What you are asked to do =>
Copy the part of the supplied text from the words "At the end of" through the words "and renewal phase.".

Supplied text =>
----------

Creation is the brainstorming phase, when lots of ideas are created and an abundance of energy and resources explodes into activity. In the growth stage, the ideas and creativity sort themselves out and what has proven successful becomes apparent. In the development stage, tasks and analysis become more decentralized; replication of the 'successful idea' is needed. Total Quality Management (TQM) and 'learning organization' practices take place in this phase as processes that have already been established become codified and made more efficient or specialized.

At the end of the development stage, factors are already incubating that provide limits to development; conditions may be changing such that the original creative idea is no longer exactly on the mark. Usually at this stage the 'development machine' is already in place, though, and processes become difficult to change. Thus, the climax stage arrives; collapse or destruction of the old processes or environment occurs and a chance for a new start and renewal begins. The fire that destroys a section of the forest but allows dormant seeds to burst out into newly-created sun would be an example of this destruction and renewal phase.

----------

Data provided =>
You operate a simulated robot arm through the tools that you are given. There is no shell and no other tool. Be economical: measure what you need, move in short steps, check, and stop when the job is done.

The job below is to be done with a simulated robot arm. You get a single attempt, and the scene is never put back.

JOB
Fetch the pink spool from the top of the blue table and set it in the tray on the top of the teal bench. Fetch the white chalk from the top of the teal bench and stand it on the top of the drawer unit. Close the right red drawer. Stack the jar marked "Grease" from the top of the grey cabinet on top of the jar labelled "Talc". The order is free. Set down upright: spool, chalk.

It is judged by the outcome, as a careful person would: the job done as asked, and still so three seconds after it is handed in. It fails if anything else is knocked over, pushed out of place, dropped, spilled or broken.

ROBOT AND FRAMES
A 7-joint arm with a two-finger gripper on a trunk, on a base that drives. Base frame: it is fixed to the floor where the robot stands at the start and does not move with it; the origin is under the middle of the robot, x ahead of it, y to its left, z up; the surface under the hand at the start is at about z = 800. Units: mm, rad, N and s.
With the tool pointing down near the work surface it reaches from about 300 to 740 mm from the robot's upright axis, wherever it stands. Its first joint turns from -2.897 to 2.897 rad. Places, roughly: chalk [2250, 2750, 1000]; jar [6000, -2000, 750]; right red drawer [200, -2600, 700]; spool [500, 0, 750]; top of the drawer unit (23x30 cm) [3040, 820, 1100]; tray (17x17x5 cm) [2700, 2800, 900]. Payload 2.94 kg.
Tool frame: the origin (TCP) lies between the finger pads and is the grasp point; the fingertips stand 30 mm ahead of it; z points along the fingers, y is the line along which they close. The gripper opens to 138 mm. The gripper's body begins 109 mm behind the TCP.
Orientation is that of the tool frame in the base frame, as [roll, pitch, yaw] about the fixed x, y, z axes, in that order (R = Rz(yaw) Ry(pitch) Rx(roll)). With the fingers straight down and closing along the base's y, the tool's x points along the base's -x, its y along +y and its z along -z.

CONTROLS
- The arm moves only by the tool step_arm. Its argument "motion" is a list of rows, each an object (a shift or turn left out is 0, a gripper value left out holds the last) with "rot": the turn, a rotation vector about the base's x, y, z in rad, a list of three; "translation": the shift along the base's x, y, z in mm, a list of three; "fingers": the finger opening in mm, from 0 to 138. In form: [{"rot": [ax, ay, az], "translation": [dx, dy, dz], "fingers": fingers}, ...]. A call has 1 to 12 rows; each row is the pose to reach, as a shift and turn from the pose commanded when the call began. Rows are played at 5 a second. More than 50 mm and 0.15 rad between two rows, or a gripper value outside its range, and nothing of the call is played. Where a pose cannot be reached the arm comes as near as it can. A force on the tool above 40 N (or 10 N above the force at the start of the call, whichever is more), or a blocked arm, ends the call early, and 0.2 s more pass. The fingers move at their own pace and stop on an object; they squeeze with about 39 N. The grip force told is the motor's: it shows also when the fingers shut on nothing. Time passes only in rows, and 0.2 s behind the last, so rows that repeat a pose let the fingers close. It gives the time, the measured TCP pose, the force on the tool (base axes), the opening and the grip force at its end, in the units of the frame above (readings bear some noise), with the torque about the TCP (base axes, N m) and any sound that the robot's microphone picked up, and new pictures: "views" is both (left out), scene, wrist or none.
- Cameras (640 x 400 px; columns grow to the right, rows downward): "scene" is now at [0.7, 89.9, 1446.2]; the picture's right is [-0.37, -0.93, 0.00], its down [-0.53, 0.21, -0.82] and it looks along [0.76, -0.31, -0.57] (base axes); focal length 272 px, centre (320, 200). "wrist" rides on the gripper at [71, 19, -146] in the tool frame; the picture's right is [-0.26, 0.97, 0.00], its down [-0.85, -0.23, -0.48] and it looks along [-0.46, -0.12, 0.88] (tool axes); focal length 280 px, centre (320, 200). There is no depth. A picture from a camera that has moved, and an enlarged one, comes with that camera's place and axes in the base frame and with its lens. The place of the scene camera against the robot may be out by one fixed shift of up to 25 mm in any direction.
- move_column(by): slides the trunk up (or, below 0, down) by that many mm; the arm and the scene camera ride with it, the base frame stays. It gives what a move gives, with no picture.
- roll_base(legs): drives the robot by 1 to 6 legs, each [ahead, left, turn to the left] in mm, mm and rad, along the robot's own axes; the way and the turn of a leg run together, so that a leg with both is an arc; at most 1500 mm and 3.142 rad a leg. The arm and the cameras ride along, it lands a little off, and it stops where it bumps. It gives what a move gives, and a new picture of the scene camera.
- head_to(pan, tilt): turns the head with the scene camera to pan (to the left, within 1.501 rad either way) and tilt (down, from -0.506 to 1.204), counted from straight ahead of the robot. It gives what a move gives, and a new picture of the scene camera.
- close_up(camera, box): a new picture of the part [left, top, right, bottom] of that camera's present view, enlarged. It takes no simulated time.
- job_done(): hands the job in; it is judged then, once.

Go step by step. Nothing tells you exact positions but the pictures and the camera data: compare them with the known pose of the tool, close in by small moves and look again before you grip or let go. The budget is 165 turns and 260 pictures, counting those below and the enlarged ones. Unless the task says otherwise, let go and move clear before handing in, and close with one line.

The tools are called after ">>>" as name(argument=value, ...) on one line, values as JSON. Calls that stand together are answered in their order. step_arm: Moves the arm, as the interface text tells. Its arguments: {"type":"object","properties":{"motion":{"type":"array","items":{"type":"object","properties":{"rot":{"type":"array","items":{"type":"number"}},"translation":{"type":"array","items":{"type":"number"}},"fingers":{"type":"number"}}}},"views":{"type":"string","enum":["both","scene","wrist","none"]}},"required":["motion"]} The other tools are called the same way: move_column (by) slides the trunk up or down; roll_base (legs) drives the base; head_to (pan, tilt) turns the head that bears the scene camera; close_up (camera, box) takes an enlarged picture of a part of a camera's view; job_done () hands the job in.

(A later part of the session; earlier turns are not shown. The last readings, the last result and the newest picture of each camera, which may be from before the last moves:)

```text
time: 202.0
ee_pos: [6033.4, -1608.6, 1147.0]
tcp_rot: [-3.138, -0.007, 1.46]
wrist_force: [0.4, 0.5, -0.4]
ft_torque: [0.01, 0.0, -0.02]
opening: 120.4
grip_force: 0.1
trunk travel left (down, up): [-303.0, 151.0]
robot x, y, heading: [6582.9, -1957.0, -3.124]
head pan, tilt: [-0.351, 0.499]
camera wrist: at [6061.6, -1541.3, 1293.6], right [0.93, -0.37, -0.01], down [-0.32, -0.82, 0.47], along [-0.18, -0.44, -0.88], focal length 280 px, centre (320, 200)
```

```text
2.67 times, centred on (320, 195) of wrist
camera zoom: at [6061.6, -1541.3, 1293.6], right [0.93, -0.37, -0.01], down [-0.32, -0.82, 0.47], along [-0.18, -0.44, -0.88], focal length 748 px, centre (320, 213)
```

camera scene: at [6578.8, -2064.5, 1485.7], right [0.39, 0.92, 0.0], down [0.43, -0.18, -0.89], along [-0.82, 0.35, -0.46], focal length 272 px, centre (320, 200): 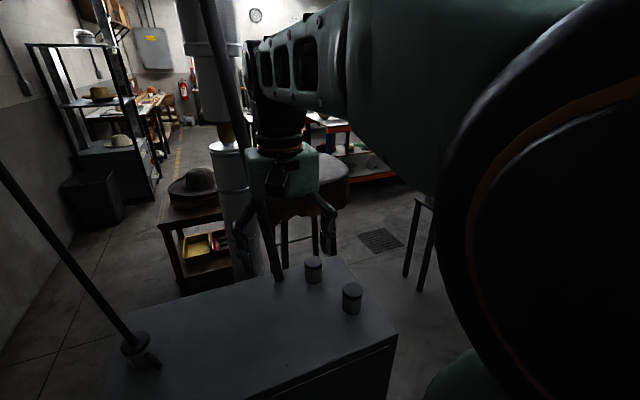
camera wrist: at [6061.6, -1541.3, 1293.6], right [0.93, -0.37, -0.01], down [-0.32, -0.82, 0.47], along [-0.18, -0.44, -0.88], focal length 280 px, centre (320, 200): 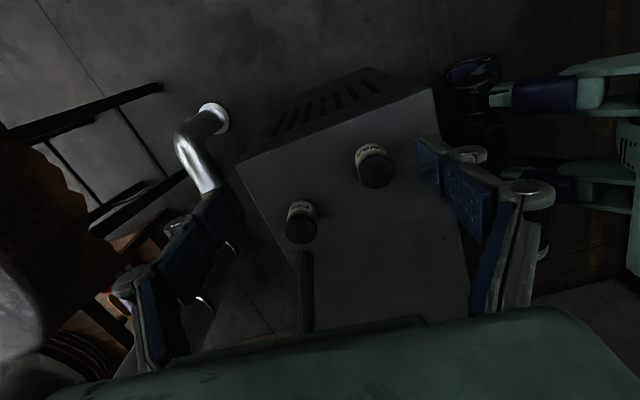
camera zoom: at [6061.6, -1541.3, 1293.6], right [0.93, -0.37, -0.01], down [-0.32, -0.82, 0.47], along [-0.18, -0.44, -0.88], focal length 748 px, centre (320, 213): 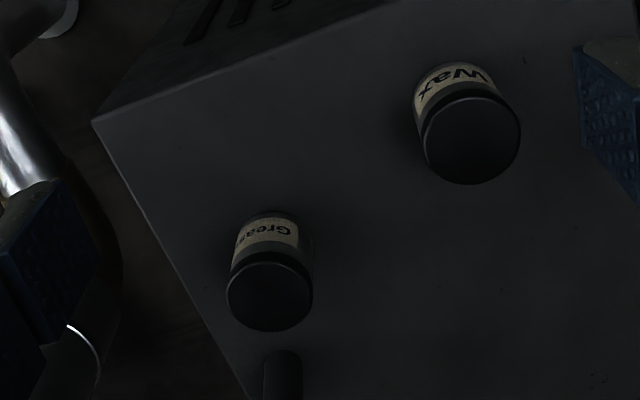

----------

Problem solution =>
At the end of the development stage, factors are already incubating that provide limits to development; conditions may be changing such that the original creative idea is no longer exactly on the mark. Usually at this stage the 'development machine' is already in place, though, and processes become difficult to change. Thus, the climax stage arrives; collapse or destruction of the old processes or environment occurs and a chance for a new start and renewal begins. The fire that destroys a section of the forest but allows dormant seeds to burst out into newly-created sun would be an example of this destruction and renewal phase.